During full Council deliberations on the amendment it appeared the significant issue
Council wrestled with was addressing what would happen if the loan were forgiven and the
PFD had balance available after the bonds were retired. The City finance and law
departments have worked with Bond Counsel and we believe we have come up with
language that addresses both the characterizations of the City contributions toward PFD
debt service and any ending monetary balances in the PFD once the bonds are retired.
However, as we continue to work through this issue other considerations have come
forward which need to be fully vetted and understood before finance is ready to seek
policy direction. These considerations include: how to handle the loan receivable the City
booked in 2014; how to address the possibility of refunding the PFD bonds in a few years;
status of the sales tax credit with a refunding, and; what is the best course of action for
the City to address these considerations with the PFD.

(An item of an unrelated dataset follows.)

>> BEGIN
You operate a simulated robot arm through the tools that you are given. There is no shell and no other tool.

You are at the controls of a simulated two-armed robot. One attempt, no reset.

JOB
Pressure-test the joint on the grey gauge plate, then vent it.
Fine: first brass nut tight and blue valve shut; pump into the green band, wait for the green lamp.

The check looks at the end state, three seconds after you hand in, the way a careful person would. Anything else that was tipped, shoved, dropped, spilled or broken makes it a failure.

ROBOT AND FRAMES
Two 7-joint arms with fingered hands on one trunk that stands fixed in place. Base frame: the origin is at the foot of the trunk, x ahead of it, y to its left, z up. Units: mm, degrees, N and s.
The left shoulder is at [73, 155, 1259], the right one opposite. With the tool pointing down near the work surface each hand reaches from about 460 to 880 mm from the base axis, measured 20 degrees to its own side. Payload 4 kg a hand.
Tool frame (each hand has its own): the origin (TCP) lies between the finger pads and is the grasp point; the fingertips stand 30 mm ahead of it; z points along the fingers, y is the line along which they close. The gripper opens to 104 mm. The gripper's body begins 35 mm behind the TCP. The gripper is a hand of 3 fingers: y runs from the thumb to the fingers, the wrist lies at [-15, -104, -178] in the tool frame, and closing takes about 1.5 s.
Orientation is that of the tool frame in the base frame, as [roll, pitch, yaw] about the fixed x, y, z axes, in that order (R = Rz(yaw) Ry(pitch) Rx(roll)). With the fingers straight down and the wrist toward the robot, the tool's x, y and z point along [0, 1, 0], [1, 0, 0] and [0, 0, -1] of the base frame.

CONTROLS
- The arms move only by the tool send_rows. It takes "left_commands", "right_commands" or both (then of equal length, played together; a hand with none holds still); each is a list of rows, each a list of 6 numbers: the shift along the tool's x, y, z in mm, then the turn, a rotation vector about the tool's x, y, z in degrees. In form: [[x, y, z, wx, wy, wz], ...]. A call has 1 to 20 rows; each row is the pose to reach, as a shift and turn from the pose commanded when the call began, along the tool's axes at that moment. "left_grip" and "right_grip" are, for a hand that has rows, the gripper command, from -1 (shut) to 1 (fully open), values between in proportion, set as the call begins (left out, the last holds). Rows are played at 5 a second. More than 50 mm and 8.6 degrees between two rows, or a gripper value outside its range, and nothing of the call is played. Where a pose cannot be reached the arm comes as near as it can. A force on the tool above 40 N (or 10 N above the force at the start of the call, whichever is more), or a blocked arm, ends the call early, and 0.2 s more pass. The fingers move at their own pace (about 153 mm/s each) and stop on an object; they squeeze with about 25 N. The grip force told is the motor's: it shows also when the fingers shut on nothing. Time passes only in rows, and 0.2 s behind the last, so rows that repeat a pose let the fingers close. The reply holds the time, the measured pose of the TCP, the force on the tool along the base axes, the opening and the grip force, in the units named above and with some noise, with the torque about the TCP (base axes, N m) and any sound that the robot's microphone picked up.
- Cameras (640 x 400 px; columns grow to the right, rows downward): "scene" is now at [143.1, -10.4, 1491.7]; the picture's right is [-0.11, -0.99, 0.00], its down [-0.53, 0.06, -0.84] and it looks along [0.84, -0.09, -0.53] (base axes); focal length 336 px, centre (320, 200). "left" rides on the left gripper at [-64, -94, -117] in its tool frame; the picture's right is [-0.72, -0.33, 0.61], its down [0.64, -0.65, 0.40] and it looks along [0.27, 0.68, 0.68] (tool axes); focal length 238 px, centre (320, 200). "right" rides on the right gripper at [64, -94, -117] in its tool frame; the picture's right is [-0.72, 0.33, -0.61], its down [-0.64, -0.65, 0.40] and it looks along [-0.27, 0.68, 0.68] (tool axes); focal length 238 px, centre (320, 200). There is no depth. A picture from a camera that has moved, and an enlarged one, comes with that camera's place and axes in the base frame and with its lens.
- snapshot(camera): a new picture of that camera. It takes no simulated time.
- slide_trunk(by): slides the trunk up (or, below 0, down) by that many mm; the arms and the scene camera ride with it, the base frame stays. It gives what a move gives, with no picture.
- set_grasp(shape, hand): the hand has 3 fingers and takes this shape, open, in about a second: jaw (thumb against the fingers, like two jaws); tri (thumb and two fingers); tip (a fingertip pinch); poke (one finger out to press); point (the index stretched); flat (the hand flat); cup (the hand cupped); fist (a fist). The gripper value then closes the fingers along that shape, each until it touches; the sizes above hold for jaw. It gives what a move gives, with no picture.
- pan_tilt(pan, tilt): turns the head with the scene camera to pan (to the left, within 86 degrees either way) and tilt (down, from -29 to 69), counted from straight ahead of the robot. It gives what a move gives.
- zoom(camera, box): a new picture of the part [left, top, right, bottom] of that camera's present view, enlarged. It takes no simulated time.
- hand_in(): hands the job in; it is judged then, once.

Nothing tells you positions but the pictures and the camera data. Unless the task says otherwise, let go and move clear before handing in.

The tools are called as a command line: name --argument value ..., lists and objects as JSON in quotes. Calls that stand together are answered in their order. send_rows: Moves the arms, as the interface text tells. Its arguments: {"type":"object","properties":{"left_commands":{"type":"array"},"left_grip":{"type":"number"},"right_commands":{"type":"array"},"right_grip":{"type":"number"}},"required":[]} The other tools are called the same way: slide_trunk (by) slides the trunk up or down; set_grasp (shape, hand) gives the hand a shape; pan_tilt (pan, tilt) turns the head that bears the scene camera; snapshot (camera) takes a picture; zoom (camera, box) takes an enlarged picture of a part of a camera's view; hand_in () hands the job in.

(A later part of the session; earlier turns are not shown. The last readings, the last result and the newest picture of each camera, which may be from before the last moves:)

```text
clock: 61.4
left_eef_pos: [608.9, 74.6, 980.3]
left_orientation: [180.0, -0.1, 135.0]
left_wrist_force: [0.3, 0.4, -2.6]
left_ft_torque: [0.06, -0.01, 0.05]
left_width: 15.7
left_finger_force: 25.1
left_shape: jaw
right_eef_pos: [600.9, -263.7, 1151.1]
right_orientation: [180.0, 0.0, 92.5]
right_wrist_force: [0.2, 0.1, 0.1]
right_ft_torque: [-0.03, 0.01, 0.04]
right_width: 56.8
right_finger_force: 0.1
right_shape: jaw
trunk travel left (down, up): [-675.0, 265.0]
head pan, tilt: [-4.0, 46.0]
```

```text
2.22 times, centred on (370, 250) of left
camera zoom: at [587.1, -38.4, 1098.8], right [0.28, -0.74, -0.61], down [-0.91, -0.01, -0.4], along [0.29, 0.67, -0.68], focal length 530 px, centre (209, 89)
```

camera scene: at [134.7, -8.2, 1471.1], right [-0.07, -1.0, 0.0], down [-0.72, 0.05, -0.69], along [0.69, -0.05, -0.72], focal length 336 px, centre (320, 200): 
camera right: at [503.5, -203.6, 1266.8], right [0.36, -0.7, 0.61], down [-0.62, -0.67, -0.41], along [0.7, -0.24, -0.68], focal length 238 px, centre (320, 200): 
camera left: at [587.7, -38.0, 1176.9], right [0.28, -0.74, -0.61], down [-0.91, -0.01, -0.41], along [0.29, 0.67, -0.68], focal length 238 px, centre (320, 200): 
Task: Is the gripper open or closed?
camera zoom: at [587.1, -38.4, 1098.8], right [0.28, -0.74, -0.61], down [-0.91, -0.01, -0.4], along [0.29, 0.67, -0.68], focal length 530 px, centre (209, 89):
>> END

With a lot of these issues to be considered, the Committee would like this to go to a
Council Workshop to discuss in full. It is anticipated that more information can be brought
back by to the Operations Committee in the second quarter of 2015.
8. DIRECTOR’S REPORT
The meeting ended on a positive note with Finance Director Aaron BeMiller reporting
Standard and Poor’s (S&P) upgrading the city's general obligation bond rating from AA- to
AA with a stable outlook. In its report, S&P stated the increase reflected their view of the
city’s improved budgetary flexibility consistent with adoption of a business and occupation
(B&O) tax and an improved debt profile.
This rating adjustment is a strong validation that the city’s current budgetary and financial
practices are having a positive effect on our bottom line and strengthening our fiscal
position.
Mr. BeMiller congratulated Mayor Cooke and Council who have made paying down internal
debt and replenishing operating fund balances a priority. He continued to say while there
is still work to do on both fronts; the city is beginning to see the positive results from
those policy decisions.
The meeting was adjourned at 4:45 p.m. by D. Ralph.